SELECTED EXCERPT>
-*-
In Bezug auf die streitgegenständlichen Kratzbäume ist zunächst festzustellen, dass diese sich nicht eindeutig einer Position der Kombinierten Nomenklatur zuordnen lassen, da diese Waren von keiner der insoweit in Betracht kommenden Positionen – scil. 4421 (andere Waren aus Holz), 5609 (Waren aus Seilen, anderweit weder genannt noch inbegriffen), 6307 (andere konfektionierte Ware aus Gewirken aus Spinnstoffen) – nach deren Wortlaut erfasst werden. Dass die Kratzbäume im Zeitpunkt der Einfuhr noch nicht zusammengesetzt sind, ist für die Einreihung der Ware unerheblich. Denn nach AV 2 lit. a) Satz 2 gilt jede Anführung einer Ware in einer Position auch für Waren, die noch nicht zusammengesetzt gestellt werden.

Da nach AV 1 kein Einreihungsergebnis erzielt werden kann, bedarf es vorliegend des Rückgriffs auf die AV 2 bis 5, wobei eine Einreihung nach AV 3 lit. a) hinsichtlich des Streitfalles ausscheidet, da keine der in Betracht kommenden Positionen – 4421, 5609 bzw. 6307 – die Ware genauer bezeichnet als die anderen. Die streitgegenständlichen Kratzbäume sind vielmehr nach Maßgabe der AV 3 lit. b) einzureihen, und zwar in die Unterposition 6307 9010, so das Finanzgericht Hamburg.

Nach der anzuwendenden AV 3 lit b) sind Waren, die aus verschiedenen Stoffen oder Bestandteilen bestehen, nach dem Stoff oder Bestandteil einzureihen, der ihnen ihren wesentlichen Charakter verleiht, wenn dieser Stoff oder Bestandteil ermittelt werden kann. Hierzu ist zu prüfen, ob die Ware auch ohne den einen oder den anderen Bestandteil ihre charakteristischen Eigenschaften behalten würde. Nach den Erläuterungen zum Harmonisierten System zur AV 3 lit. b) (Rn. 19.1) kann sich das Merkmal, das den Charakter der Ware bestimmt, je nach Art der Ware z.B. aus der Art und Beschaffenheit des Stoffes oder der Bestandteile, aus seinem Umfang, seiner Menge, seinem Gewicht, seinem Wert oder aus der Bedeutung des Stoffes in Bezug auf die Verwendung der Ware ergeben5.
-*-
WORK INSTRUCTIONS>
**1.** What does the selected excerpt say from "Nach der anzuwendenden" through "der Ware ergeben5."? Give the exact wording.
**2.** Add the next paragraphs of the selected excerpt.
-*-
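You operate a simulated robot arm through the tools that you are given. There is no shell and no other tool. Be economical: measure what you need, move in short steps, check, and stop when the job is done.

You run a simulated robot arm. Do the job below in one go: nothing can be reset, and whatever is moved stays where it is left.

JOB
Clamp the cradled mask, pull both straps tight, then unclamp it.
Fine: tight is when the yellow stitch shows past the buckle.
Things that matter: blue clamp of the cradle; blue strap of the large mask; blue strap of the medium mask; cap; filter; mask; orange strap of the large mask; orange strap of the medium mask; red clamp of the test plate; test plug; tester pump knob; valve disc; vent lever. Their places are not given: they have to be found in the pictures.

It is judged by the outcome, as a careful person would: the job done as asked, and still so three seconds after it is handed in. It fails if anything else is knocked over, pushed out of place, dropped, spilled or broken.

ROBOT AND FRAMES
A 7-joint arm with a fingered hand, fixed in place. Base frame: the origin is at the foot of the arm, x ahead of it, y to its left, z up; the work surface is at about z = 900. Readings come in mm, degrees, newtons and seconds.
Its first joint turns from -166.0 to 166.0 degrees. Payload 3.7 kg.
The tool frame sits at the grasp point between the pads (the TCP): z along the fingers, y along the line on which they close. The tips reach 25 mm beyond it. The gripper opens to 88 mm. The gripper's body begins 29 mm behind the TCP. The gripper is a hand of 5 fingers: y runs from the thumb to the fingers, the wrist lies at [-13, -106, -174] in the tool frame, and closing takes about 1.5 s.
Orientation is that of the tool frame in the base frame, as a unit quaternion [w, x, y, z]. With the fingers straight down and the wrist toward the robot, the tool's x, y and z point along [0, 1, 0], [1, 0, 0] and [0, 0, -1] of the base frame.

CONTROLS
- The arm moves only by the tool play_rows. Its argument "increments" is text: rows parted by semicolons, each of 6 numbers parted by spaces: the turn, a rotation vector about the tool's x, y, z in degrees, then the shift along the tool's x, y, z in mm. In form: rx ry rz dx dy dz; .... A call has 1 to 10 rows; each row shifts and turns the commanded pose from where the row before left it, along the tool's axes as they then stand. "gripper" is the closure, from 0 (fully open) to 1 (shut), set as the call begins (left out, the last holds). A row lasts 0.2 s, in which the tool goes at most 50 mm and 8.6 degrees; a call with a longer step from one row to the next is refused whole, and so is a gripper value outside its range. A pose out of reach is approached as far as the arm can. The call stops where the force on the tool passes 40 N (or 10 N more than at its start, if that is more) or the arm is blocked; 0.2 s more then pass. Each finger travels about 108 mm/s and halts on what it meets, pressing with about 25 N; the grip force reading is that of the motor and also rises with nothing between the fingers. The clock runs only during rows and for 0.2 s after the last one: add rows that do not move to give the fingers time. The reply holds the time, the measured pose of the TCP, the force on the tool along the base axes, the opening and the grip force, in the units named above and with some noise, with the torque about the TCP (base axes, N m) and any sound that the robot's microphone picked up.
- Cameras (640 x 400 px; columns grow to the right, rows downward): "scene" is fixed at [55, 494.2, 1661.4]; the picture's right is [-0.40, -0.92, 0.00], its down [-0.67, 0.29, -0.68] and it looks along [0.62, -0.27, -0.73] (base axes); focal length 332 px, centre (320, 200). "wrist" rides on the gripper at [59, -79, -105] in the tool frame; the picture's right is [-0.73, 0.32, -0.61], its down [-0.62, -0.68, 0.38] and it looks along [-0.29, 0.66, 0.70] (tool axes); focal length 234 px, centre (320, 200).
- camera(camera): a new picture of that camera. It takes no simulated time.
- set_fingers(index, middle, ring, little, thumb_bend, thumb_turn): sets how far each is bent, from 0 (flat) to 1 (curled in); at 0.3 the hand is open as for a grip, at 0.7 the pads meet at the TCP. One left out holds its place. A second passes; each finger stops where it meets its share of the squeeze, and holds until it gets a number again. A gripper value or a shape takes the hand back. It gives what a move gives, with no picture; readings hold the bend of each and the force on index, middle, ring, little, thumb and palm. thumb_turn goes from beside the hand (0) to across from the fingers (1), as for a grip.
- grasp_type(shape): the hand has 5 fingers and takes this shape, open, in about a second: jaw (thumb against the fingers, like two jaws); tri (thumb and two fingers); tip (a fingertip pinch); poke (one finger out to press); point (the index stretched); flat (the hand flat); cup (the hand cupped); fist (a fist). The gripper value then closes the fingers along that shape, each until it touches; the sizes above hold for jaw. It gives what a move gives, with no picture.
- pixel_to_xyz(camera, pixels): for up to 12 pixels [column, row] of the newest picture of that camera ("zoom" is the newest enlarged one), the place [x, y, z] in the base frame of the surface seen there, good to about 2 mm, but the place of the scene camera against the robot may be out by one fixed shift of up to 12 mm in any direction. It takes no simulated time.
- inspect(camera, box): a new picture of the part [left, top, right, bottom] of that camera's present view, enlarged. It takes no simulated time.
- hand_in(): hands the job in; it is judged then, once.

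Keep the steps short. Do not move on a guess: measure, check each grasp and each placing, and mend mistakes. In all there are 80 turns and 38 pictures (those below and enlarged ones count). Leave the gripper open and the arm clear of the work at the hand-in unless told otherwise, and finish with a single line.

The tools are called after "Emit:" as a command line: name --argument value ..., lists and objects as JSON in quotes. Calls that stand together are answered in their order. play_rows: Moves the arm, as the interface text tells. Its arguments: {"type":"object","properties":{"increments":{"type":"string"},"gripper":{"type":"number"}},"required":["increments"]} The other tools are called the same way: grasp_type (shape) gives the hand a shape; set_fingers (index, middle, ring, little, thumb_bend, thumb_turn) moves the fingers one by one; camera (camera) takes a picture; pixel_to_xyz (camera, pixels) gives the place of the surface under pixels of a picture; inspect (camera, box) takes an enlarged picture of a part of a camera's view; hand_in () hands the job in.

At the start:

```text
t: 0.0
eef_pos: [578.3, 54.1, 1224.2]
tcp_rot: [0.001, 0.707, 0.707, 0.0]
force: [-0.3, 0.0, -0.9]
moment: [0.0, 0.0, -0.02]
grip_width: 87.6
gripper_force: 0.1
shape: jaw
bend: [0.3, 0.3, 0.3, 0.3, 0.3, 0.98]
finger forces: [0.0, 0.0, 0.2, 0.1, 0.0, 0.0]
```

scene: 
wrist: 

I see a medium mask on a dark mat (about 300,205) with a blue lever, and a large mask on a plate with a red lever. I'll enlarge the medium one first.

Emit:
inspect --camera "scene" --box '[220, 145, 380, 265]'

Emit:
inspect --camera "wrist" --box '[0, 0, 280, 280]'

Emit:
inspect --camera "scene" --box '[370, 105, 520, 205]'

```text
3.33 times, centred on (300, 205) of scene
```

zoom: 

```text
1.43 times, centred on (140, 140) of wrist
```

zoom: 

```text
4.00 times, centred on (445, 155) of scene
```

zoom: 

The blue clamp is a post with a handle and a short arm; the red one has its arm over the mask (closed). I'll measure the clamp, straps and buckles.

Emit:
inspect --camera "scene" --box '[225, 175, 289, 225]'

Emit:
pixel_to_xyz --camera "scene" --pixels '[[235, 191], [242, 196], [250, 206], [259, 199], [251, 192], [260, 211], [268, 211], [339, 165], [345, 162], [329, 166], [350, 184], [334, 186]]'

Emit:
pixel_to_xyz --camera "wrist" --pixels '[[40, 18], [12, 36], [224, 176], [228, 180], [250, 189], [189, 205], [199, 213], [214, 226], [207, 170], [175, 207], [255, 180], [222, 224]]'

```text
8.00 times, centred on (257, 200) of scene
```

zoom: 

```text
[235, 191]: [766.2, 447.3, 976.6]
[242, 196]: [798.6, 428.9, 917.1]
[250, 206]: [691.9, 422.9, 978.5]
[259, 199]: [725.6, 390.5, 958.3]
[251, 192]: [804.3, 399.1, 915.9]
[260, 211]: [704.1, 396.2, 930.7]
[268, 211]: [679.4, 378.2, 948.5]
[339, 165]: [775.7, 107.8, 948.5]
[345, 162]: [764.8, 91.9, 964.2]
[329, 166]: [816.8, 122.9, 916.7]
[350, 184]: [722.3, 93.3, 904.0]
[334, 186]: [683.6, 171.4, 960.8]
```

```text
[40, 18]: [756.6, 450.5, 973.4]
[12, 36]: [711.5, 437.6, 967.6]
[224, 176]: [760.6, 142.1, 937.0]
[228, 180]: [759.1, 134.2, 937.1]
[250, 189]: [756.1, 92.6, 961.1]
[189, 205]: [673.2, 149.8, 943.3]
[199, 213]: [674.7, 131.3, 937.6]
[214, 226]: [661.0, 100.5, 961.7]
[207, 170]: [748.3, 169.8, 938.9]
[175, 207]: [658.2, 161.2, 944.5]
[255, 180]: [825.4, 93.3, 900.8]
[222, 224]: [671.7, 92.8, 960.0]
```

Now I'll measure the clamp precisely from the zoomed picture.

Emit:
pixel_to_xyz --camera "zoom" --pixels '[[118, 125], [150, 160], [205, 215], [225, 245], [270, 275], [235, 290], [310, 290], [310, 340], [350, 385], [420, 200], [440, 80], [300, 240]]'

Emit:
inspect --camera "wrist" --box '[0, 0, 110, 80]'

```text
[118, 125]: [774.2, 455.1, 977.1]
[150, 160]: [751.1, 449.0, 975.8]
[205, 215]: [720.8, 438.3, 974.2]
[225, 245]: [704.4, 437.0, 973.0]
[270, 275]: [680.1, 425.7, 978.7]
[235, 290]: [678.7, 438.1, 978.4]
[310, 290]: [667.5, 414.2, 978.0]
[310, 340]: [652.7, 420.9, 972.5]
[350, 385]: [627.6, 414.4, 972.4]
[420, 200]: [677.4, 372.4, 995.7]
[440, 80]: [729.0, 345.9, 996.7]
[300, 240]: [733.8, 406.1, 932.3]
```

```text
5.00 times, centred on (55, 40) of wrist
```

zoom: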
-*-
ANSWERS BY TASK>
**1.**
Nach der anzuwendenden AV 3 lit b) sind Waren, die aus verschiedenen Stoffen oder Bestandteilen bestehen, nach dem Stoff oder Bestandteil einzureihen, der ihnen ihren wesentlichen Charakter verleiht, wenn dieser Stoff oder Bestandteil ermittelt werden kann. Hierzu ist zu prüfen, ob die Ware auch ohne den einen oder den anderen Bestandteil ihre charakteristischen Eigenschaften behalten würde. Nach den Erläuterungen zum Harmonisierten System zur AV 3 lit. b) (Rn. 19.1) kann sich das Merkmal, das den Charakter der Ware bestimmt, je nach Art der Ware z.B. aus der Art und Beschaffenheit des Stoffes oder der Bestandteile, aus seinem Umfang, seiner Menge, seinem Gewicht, seinem Wert oder aus der Bedeutung des Stoffes in Bezug auf die Verwendung der Ware ergeben5.

**2.**
Ein Kratzbaum erfüllt mehrere Funktionen. Zum einen – was bereits im Namen anklingt – bietet der Kratzbaum der in einer Wohnung gehaltenen Katze die Möglichkeit, ihren Trieb, die Krallen durch Wetzen kurz zu halten, zu befriedigen. Ist eine Katze etwa an einem Kratzbaum aus Sisal aktiv, pflegt sie dadurch nicht nur ihre Krallen, sondern markiert den Kratzbaum auch direkt als ihr Eigentum. Katzen haben zwischen ihren Zehen Duftdrüsen, die Pheromone produzieren. Beim Kratzen verteilt die Katze ihren individuellen Duftstoff auf dem bekratzten Gegenstand. Katzen fühlen sich dort wohl, sicher und geborgen, wo sie ihren Eigengeruch wiedererkennen. Zum anderen bietet ein Kratzbaum der Katze die Möglichkeit, sich aus dem Alltagsgeschehen zurück zu ziehen. Von der Liegefläche aus kann sie artgerecht ihre Umgebung aus sicherer Entfernung und von oben überschauen6.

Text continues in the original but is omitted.